Se ha generado un gran mercado privado de la seguridad personal. Casi nadie  espera que el Estado le garantice protección; éste servicio también se privatizó y sólo quienes disponen de recursos acceden a él. Los grupos sociales más vulnerables, los pobres, se sienten más amenazados y menos protegidos. La percepción de la inseguridad está ligada a la desigualdad que, en Colombia, es alarmante

Los temores invaden a la sociedad. Se teme al Estado, a su insaciable burocracia, a los abusos de sus instituciones, a la banca expoliadora, al deterioro ambiental que afecta la salud, a la policía, a los servicios de seguridad. Huyéndole a estos fantasmas se pasa a la desconfianza en las relaciones personales y familiares.
Asustados, nos alejamos de quienes no lucen como nosotros en apariencia personal, cultura, ingresos, color de piel.  Creemos que el primer enemigo es el prójimo, ese hombre o mujer que pasa por ahí y  mira o se  acerca, es peligroso, es una amenaza, puede atacar, secuestrar o robar. Nos entrenamos en el miedo todos los días. La confianza está en crisis. La vejez, la gordura, las arrugas, las canas, el anonimato, pero sobre todo el desempleo, la pobreza y el incierto futuro producen pánico.

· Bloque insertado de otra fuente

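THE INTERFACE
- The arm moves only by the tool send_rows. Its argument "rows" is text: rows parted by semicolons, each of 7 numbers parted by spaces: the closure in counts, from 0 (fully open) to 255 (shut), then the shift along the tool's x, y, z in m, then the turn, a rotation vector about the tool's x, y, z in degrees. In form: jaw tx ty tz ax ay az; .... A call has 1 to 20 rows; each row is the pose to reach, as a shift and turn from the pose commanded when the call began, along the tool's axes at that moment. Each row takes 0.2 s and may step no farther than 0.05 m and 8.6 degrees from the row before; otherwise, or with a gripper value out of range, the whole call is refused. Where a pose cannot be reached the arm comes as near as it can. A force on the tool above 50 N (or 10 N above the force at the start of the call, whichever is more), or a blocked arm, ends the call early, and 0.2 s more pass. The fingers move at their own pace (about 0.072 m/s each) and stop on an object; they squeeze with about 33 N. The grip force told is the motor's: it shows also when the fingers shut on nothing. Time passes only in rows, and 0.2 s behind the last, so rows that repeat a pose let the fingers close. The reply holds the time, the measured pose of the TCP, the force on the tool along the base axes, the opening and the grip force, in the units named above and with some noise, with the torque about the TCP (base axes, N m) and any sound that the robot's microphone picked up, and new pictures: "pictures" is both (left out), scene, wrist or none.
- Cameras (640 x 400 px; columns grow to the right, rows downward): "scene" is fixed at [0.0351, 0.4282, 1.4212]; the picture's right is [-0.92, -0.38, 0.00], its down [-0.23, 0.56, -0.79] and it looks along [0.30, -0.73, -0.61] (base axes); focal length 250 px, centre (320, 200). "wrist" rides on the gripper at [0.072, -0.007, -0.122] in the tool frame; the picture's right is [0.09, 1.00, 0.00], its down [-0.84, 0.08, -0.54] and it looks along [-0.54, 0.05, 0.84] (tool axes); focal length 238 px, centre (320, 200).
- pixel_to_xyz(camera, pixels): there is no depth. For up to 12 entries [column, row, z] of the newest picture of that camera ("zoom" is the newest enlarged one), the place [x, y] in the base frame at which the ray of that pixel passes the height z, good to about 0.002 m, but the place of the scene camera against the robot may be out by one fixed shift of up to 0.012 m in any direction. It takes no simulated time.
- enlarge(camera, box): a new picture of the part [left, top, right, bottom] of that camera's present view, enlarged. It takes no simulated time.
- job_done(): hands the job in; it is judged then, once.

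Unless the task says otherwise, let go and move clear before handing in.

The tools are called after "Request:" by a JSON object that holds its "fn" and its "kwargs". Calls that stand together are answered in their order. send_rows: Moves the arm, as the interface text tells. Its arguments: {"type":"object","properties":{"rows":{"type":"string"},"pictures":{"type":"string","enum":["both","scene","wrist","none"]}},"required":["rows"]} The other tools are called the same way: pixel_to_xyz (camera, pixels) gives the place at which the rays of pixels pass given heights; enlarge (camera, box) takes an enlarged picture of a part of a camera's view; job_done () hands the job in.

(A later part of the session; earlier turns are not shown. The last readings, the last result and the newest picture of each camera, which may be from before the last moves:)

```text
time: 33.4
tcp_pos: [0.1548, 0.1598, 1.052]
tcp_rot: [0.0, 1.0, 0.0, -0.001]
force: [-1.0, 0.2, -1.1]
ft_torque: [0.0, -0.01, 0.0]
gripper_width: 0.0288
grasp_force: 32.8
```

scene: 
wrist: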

Hay miedo de todo: de abrir la puerta a un desconocido, de compartir con el vecino en la terraza, de saludar al que pasa, del tráfico caótico, de las autopistas veloces, de los vigilantes, de participar en una protesta, de actuar en colectivo. Es el miedo al prójimo. Por eso muchos terminan encerrados en viviendas convertidas en cárceles, cargadas de cerrojos, rejas, alarmas y cámaras; algunas parecen trincheras para resguardarse, rodeadas de vigilantes y controles; pero nada es suficiente, los delincuentes son más veloces.
La inseguridad extiende sus consecuencias a todos los ámbitos, es dañina para la vida social, estimula la agresividad e impide la construcción de una sociedad integrada y armónica. Comúnmente la gente reclama más policías, más represión, leyes más severas y más cárceles aunque se sabe que la justicia no funciona, que la policía no previene el delito, que las cárceles no reeducan a los delincuentes y que en Colombia el sistema carcelario está en crisis. La seguridad  no puede lograrse mediante medidas represivas que son, no sólo comprobadamente inútiles e inoperantes, sino contraproducentes porque resquebrajan aún más el tejido social y frenan la participación y el compromiso colectivo en la búsqueda de soluciones efectivas, amén de que generan frustraciones y deterioran aún más la imagen del Estado.
Estamos ante un problema que requiere de análisis juicioso e investigación a cargo de expertos. Ni el sentido común, ni la buena fe de un mandatario son suficientes para resolverlo. Por supuesto, la solución completa para éste como para otros muchos, pasa por la superación del conflicto interno. Por eso la confrontación tiene que terminar y la paz debe ser un propósito común.